The most common choices are CSC or CSR storage. These are both efficient for matrix-vector multiplication. It's also very easy to code those multiplication routines, if you have to do it yourself.

That said, Yale storage also yields very efficient matrix-vector multiply. If you are performing matrix element lookup, then you have misunderstood how to use the format. I suggest you study some of the standard sparse libraries to learn how matrix-vector multiplication is implemented.

Even with your current storage you can perform matrix multiplication in O(n) complexity. All sparse matrix-vector multiplication algorithms that I have ever seen boil down to the same steps. For example consider y = Ax.

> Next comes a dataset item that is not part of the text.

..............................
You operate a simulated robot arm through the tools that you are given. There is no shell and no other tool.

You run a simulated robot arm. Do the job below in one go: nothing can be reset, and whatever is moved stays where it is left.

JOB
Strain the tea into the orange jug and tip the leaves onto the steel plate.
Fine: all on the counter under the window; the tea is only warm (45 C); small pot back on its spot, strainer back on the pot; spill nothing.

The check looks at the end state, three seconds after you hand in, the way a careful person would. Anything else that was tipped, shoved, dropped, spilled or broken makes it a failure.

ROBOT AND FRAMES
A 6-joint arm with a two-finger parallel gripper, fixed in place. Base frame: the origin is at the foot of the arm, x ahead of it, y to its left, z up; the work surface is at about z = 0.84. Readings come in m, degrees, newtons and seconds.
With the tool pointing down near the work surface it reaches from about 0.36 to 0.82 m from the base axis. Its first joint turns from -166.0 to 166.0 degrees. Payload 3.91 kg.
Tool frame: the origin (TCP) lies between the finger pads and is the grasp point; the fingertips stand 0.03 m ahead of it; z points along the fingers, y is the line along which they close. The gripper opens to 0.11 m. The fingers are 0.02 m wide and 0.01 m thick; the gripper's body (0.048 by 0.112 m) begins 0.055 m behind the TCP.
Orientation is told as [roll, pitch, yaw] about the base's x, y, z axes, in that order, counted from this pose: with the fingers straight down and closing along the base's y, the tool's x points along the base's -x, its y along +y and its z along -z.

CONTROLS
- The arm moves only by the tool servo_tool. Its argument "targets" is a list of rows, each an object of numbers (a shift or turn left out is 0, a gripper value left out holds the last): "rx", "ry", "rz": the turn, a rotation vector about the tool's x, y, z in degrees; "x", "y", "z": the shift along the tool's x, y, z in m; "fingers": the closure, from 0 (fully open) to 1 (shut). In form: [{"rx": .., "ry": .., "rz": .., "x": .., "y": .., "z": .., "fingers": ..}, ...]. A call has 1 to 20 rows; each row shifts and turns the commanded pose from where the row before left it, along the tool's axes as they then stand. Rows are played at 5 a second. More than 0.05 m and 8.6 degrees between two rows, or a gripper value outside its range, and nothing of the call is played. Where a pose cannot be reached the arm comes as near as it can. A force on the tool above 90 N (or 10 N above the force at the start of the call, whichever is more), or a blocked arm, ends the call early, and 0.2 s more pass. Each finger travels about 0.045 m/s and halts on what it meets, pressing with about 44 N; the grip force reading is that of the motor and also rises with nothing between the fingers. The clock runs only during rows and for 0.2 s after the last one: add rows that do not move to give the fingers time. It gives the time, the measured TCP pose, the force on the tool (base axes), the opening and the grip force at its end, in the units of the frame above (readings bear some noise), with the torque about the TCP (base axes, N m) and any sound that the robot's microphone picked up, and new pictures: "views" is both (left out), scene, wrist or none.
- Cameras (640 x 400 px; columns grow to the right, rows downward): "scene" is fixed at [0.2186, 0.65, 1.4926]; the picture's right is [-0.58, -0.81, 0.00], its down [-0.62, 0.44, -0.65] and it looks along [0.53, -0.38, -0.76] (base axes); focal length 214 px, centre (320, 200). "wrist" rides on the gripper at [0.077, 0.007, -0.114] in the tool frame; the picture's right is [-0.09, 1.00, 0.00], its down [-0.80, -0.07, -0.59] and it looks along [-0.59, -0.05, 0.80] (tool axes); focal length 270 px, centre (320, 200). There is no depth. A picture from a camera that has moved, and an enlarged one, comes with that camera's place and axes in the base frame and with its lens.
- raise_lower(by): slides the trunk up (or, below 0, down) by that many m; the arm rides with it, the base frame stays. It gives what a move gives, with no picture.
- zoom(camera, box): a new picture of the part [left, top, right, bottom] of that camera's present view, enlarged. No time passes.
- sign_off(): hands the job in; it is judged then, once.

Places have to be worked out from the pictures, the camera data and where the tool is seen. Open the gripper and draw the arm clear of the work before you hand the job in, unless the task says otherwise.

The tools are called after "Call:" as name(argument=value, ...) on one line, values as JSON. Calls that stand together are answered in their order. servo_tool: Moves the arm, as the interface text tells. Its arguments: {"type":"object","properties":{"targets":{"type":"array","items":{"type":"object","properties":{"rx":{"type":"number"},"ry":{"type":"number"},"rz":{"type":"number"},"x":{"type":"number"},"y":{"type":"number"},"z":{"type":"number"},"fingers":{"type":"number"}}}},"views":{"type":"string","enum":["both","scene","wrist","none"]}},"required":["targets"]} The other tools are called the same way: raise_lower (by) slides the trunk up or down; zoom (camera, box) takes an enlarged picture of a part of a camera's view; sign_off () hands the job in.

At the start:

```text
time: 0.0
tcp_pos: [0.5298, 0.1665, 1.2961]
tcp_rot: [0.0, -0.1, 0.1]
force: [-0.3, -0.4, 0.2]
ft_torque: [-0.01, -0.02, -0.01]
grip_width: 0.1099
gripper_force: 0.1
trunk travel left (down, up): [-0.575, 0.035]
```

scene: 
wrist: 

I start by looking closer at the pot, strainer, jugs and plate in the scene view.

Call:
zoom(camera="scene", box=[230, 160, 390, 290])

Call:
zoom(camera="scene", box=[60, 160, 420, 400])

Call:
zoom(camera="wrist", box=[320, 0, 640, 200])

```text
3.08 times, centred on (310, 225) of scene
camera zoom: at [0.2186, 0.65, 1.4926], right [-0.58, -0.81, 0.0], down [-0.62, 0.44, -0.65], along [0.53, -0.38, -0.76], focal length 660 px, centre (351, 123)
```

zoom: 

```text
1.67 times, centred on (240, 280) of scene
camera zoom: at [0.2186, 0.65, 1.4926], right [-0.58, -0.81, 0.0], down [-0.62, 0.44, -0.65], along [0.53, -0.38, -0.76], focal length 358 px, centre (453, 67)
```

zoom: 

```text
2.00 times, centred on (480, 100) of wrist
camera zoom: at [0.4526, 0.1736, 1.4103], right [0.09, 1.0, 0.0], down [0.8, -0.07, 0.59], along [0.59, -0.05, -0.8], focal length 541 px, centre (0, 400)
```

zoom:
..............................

  1. Zeroise the result vector, y.
  2. Initialise an iterator for the non-zero elements of the matrix, A.
  3. Get the next non-zero element of the matrix, A[i,j] say. Note that the pattern of i,j doesn't follow a regular pattern. It simply reflects the order in which the non-zero elements of A are stored.
  4. y[i] += A[i,j]*x[j]
  5. If there are more elements of A, goto 3.

I suspect you are writing the classic double for loop dense multiplication code:

for (i=0; i<N; i++)
    for (j=0; j<N; j++)
        y[i] += A[i,j]*x[j]

and that's what is leading you to perform lookups.

But I'm not suggesting that you stick with your std::map storage. That's not going to be super efficient. I'd recommend CSC mainly because it is the most widely used.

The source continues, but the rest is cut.